I was supposed to be writing a post this evening about my shiny new vlog over on my YouTube channel, and how it was tied to the refocusing of The Smile Diary. I filmed and edited the video, and was waiting for it to export/upload from my iPad when the problems started…
If you know me you’ll know it’s taken a lot to get to a point where I feel ready to start vlogging. It’s something I’ve wanted to do for years. Different issues like lack of confidence, not having the skills, or equipment, and sometimes good old fear have stopped me. After recently attending a few workshops around vlogging, and some honest chats with my friend Adam who’s a fairly successful YouTuber, I was ready. Since uploading my first video to my shiny new channel last week – a poem for International Women’s Day, I was pumped to get my first vlog up too.
This morning with the sun shining through the window, and my hair and makeup done, I turned on my iPad and began talking.
It took a couple of practice runs, and a bit of telling myself off for looking at my face rather than the camera, but eventually I had footage I was happy with. I made some lunch, then set to work using iMovie to create a decent video out of 12 minutes of rambling. A few hours later I was ready. Setting it to upload I sat back and ate some chocolate as a reward while I waited. And waited. I didn’t know what the problem was, but two hours later the upload bar hadn’t moved even a millimeter forward. Determined to get the video out I pressed on, looking for another way to get it from my iPad onto YouTube. Eventually I tried to save the video out of iMovie (which I wish I’d thought of first).
I sighed, and went to my video library to find some space. At this point I have to state that I am a novice at using iMovie, so didn’t really understand how it worked. Figuring that the video I’d spent so long editing had all the footage I needed in it, I deleted the original clips. Anyone who’s used iMovie will know what that means. As soon as I went back to my project the words which filled me with devastation flashed onto the screen:
“source files not found”
In that moment, I felt like my life was flashing before my eyes. The thing I’d spent pretty much all day working on was gone. What was worse is that I was responsible for it. My own incompetence had caused me to mess up, and now I was paying the price. I should have done more research before I used iMovie. The program should have warned me the videos were being used for something. I felt sick, I felt like throwing my iPad across the room. I didn’t, but I swore pretty loudly, and kicked the bottom of my chair a few times.
How could I have been so stupid?
Now that I’ve sat down, watched a few episodes of Modern Family, eaten an entire bowl of mashed potato, and talked to a friend, I’ve calmed down. I’m still a little annoyed at myself, but it was a mistake. I’m sure many YouTubers have made mistakes in their time, and bloggers, and doctors, and politicians (don’t even get me started). The thing is everyone makes mistakes.
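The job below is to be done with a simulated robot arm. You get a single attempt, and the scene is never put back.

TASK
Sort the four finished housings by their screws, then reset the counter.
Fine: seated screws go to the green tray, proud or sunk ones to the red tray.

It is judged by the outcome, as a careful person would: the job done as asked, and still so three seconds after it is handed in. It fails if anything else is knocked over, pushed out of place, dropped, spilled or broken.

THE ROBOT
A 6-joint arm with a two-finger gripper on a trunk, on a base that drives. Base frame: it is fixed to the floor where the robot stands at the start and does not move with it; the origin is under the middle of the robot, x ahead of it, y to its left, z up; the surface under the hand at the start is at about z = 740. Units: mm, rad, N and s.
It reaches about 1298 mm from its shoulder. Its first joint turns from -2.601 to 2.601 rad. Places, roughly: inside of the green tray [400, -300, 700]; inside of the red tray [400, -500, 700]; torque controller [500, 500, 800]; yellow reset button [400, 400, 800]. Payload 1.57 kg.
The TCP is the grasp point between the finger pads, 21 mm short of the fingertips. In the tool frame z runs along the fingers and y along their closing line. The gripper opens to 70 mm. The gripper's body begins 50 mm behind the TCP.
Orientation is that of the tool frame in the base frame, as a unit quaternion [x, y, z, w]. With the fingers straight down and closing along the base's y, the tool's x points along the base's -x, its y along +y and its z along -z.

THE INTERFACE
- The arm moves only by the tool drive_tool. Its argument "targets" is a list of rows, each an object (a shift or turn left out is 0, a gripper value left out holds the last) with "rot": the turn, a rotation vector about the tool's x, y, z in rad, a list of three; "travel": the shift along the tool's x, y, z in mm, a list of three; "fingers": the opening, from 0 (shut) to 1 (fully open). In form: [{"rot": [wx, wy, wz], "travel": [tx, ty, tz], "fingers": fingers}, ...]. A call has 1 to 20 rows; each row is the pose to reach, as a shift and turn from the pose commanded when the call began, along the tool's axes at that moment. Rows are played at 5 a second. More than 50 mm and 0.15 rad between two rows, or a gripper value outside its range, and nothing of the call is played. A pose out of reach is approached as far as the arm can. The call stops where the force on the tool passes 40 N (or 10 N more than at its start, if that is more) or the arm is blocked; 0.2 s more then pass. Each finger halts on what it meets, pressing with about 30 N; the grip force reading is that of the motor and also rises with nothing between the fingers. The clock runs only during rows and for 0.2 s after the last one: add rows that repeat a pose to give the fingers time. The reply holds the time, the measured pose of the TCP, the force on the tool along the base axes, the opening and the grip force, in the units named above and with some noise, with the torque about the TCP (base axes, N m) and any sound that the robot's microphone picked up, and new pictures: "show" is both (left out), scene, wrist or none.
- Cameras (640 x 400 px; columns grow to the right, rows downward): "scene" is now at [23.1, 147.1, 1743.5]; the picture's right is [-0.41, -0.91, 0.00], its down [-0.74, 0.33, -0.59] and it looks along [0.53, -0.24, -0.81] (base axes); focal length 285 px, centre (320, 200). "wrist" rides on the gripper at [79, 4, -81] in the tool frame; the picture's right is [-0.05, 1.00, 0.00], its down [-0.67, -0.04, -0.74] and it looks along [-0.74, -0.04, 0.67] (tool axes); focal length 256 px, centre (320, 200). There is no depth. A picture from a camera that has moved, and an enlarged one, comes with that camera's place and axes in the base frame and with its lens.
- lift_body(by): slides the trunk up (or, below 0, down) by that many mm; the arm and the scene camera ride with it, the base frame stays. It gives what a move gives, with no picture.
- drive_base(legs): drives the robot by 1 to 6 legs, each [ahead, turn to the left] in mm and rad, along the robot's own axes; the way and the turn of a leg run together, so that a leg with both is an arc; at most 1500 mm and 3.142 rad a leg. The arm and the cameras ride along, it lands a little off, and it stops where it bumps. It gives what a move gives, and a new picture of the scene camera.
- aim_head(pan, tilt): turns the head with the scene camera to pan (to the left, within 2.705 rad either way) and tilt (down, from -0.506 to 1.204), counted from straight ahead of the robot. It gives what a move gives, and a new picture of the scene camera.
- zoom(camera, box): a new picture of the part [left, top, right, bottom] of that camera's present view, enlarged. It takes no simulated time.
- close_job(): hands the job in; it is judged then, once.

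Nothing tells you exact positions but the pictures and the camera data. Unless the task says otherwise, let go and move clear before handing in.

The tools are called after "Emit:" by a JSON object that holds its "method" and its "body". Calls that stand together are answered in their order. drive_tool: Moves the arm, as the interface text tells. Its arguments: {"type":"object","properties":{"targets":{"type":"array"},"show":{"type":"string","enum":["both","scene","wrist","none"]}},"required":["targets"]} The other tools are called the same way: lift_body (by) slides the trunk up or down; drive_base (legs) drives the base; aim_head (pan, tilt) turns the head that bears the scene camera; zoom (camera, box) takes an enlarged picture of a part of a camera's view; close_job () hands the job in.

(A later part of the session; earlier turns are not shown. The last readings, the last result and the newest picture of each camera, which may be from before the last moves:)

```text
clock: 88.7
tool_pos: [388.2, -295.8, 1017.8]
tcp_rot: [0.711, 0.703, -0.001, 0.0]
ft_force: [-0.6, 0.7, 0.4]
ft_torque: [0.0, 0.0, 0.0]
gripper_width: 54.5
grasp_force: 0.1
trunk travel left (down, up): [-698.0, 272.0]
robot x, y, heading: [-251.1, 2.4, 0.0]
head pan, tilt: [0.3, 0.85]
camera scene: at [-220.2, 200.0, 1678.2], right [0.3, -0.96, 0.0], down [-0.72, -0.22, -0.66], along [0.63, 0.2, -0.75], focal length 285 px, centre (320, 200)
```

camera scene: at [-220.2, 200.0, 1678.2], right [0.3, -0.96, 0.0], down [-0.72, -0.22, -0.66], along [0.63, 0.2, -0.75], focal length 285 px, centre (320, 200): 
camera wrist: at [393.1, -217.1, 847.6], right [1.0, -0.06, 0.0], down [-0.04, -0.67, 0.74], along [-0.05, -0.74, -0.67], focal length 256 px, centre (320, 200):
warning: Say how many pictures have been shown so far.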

Just because this one throws my schedule off, it’s not the end of the world. Not even close. I’m sure people have made far worse, more significant, and more dangerous mistakes. In fact I know they have. The people in the nursing home who didn’t think to look for my mum lying on the floor of her own room when she went ‘missing’ for example.
In the grand scheme of things, I’ll probably forget about this mistake in a few months.
Or at the very least I’ll remember it because it taught me to back up all my videos, and to investigate a better way of recording/editing/uploading them. I’m pretty proud of the fact that after a little period of mourning/anger, I was able to see the positives, and even got fired up to write this post. In the past I would have taken something like this as a ‘sign’ to stop working on it. I’ve dealt with bigger setbacks in life, but when they were directly related to me trying new things which didn’t go to plan, I was quick to give up.
This year I made a vow to myself to stop making excuses.
To step into the life I want, and call in my success. I faced up to the problem, let out my emotions, then found a solution. That’s the thing with any setback. You can choose to learn from it and move forward, or you can wallow in it and let it consume you. I chose to do the first, and I hope you will too when you inevitably mess up. If all else fails you can scream at your iPad for a bit first…
Have a lovely day,
P.S. Before take two on my vlog, do any of you have tips for me when filming/editing/uploading? I’m using a 16gb iPad and iMove to edit (I know, money is a limitation at the moment). Any advice is much appreciated!